Dataset excerpt |
● ● ● ● ● ● ●

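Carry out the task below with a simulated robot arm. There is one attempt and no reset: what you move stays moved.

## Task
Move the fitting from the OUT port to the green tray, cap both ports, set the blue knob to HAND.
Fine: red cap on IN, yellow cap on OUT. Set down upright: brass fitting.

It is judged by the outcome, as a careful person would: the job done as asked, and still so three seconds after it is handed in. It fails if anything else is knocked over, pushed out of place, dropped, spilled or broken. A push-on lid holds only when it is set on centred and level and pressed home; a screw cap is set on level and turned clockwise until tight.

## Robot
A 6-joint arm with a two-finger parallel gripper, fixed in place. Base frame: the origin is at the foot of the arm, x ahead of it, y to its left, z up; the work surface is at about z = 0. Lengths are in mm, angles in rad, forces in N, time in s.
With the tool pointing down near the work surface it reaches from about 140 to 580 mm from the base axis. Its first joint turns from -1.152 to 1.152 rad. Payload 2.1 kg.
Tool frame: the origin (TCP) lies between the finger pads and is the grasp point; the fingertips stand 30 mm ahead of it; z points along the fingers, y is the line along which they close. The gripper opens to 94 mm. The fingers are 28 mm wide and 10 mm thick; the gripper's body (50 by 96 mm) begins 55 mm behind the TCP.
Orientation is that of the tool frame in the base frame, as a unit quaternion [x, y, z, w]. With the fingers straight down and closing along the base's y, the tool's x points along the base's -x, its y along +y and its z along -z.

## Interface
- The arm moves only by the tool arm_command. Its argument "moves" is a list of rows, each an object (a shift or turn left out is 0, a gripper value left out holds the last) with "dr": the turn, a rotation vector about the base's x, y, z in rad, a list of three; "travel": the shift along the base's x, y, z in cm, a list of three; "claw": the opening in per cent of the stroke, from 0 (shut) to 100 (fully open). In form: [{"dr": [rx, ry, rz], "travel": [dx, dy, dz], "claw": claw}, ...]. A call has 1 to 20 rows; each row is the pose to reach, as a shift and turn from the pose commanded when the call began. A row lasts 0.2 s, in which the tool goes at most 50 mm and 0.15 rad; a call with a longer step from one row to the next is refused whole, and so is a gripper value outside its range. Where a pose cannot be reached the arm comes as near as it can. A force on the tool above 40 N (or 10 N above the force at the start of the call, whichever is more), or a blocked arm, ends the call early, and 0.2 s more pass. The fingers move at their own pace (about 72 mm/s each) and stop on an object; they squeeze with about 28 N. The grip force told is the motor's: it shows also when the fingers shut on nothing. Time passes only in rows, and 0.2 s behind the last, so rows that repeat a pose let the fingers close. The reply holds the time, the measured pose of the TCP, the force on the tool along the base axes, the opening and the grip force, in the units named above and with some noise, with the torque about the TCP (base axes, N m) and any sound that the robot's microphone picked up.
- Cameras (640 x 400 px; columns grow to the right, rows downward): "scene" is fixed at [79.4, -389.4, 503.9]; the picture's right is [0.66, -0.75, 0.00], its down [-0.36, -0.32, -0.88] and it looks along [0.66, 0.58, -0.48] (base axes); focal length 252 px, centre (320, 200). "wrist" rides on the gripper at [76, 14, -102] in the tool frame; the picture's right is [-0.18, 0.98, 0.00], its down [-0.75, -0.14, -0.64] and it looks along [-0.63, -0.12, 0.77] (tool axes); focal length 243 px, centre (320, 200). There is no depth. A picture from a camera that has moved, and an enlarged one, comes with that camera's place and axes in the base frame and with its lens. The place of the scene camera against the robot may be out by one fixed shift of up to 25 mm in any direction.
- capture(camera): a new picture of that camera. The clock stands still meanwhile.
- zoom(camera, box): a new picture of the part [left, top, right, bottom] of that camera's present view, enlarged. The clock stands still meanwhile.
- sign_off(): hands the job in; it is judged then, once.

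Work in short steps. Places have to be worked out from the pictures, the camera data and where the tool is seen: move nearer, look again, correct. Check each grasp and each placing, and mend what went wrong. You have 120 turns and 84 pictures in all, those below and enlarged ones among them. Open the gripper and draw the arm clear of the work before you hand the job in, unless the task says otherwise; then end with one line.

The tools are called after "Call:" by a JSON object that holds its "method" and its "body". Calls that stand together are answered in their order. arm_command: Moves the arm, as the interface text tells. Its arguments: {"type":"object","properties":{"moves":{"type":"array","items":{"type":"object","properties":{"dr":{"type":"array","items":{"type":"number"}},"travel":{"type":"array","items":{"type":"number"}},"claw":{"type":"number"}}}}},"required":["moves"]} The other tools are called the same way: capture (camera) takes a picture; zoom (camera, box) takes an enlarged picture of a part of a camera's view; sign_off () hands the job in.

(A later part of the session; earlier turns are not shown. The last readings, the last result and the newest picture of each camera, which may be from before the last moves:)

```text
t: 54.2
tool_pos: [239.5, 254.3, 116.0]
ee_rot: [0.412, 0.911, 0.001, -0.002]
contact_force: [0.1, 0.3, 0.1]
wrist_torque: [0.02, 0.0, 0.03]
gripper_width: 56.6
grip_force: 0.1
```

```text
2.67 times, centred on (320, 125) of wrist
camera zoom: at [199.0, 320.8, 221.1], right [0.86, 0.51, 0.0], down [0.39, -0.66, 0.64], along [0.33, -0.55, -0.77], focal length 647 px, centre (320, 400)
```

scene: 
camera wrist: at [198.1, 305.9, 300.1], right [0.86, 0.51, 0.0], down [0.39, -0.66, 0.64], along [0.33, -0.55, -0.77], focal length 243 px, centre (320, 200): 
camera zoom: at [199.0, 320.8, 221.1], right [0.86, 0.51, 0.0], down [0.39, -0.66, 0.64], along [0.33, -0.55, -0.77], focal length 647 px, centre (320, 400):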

● ● ● ● ● ● ●

Required work |
Exact duplication is required for the lines above, from the line that contains "It is judged by" to the line that contains "Tool frame: the", inclusive; omit all others.

Solution |
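It is judged by the outcome, as a careful person would: the job done as asked, and still so three seconds after it is handed in. It fails if anything else is knocked over, pushed out of place, dropped, spilled or broken. A push-on lid holds only when it is set on centred and level and pressed home; a screw cap is set on level and turned clockwise until tight.

## Robot
A 6-joint arm with a two-finger parallel gripper, fixed in place. Base frame: the origin is at the foot of the arm, x ahead of it, y to its left, z up; the work surface is at about z = 0. Lengths are in mm, angles in rad, forces in N, time in s.
With the tool pointing down near the work surface it reaches from about 140 to 580 mm from the base axis. Its first joint turns from -1.152 to 1.152 rad. Payload 2.1 kg.
Tool frame: the origin (TCP) lies between the finger pads and is the grasp point; the fingertips stand 30 mm ahead of it; z points along the fingers, y is the line along which they close. The gripper opens to 94 mm. The fingers are 28 mm wide and 10 mm thick; the gripper's body (50 by 96 mm) begins 55 mm behind the TCP.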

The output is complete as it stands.